Monday, April 29, 2024

A Reflection on Haley Winan's "Burning Haibun at The Creek"

By Bacopa Literary Review Poetry Co-Editor Oliver Keyhani

To walk through your dead self is no easy feat. Haley Winans gives us a personal epic, something dark and yearning, something burning. Every line takes us into a fractured landscape, a mind with all its tangles; the direction is never decided. Sometimes it winds back upon itself, sometimes it skips into another dimension, but always there is the strange and unfathomable-- the self--that watches, experiences, and cracks like leaves.

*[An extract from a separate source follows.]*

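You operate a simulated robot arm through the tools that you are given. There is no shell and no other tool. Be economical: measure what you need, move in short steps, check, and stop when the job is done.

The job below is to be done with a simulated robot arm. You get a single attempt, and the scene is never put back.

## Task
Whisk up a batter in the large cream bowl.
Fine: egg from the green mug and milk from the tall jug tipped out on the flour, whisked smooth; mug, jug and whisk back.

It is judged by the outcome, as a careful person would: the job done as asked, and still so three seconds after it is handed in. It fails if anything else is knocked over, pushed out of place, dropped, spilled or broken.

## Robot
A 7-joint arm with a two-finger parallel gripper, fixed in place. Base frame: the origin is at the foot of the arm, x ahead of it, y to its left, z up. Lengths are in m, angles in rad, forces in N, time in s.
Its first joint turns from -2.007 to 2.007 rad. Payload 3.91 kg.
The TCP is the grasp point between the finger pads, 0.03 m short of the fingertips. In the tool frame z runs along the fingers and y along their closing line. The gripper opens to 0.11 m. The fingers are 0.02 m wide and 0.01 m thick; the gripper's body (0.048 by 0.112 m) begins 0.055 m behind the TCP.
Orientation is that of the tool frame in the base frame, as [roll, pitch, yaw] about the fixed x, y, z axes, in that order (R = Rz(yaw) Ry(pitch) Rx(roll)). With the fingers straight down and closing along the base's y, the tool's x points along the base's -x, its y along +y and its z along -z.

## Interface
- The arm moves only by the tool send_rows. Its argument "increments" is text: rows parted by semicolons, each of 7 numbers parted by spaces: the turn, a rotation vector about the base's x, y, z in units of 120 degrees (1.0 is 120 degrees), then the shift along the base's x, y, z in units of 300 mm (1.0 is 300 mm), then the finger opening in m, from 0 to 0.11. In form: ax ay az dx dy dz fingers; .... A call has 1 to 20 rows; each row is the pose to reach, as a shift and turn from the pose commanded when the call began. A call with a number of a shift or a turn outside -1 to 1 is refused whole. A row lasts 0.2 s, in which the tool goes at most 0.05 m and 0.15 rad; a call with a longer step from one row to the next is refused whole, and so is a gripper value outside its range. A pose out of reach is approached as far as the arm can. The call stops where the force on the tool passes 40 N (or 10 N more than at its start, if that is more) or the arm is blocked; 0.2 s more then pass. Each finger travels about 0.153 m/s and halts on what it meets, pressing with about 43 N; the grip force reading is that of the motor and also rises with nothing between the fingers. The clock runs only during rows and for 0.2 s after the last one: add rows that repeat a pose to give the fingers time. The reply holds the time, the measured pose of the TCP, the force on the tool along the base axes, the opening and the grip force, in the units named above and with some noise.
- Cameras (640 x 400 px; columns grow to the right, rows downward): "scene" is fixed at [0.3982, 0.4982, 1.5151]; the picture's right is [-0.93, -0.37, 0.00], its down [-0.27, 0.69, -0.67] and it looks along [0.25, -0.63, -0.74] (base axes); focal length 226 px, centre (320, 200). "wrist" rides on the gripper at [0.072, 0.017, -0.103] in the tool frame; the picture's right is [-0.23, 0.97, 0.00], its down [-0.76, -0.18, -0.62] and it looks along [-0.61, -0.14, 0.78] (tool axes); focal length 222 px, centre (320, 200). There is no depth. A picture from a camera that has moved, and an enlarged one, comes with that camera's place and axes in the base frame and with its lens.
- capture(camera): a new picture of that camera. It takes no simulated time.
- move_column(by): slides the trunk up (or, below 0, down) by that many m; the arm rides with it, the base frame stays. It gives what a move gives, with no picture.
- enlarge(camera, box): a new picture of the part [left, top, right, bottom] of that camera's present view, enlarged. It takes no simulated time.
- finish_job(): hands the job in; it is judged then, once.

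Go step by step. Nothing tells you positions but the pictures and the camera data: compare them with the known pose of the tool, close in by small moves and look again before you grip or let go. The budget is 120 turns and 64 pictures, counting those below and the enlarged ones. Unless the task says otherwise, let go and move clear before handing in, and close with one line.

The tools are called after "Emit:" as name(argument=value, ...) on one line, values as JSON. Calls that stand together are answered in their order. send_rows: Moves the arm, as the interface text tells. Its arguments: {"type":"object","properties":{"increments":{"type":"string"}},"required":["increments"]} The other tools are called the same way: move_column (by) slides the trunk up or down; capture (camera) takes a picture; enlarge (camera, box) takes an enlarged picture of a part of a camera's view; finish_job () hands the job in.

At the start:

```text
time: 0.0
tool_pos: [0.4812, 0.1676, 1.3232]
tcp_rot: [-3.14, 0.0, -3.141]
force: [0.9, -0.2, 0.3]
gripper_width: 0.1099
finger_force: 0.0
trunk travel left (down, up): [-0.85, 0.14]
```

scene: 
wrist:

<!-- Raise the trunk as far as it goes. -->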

The Haibun consists of one or more paragraphs of prose—imagistic, hallucinatory, and/or story-like, sometimes referred to as prose in a haikai style, coupled to one or more haiku. The form is exceedingly versatile, but both elements must complement each other. In Winans’ haibun, there is the self, but also the other, a “he”, defined by wants, a heart “covered in antlers”, and a tongue that moves as a “loaded gun”. The imagery is provocative, but not sentimental or maudlin.

It’s always difficult to tell submitting poets what it is we look for. We do want variety: of forms/styles, of voices, of tenor. But formal poetry also involves a significant amount of craft—how the story evolves, its meter, rhyme, and flow, a surprising comparison or juxtaposition, a message, meaning, or emotion, that can be deeply personal, but must also be able to touch a universal aspect in us all. Winans succeeds in this, evoking an imaginative experience in the reader. Such an arrangement of sense, rhythm, and sound is a prime example of the type of work Bacopa encourages.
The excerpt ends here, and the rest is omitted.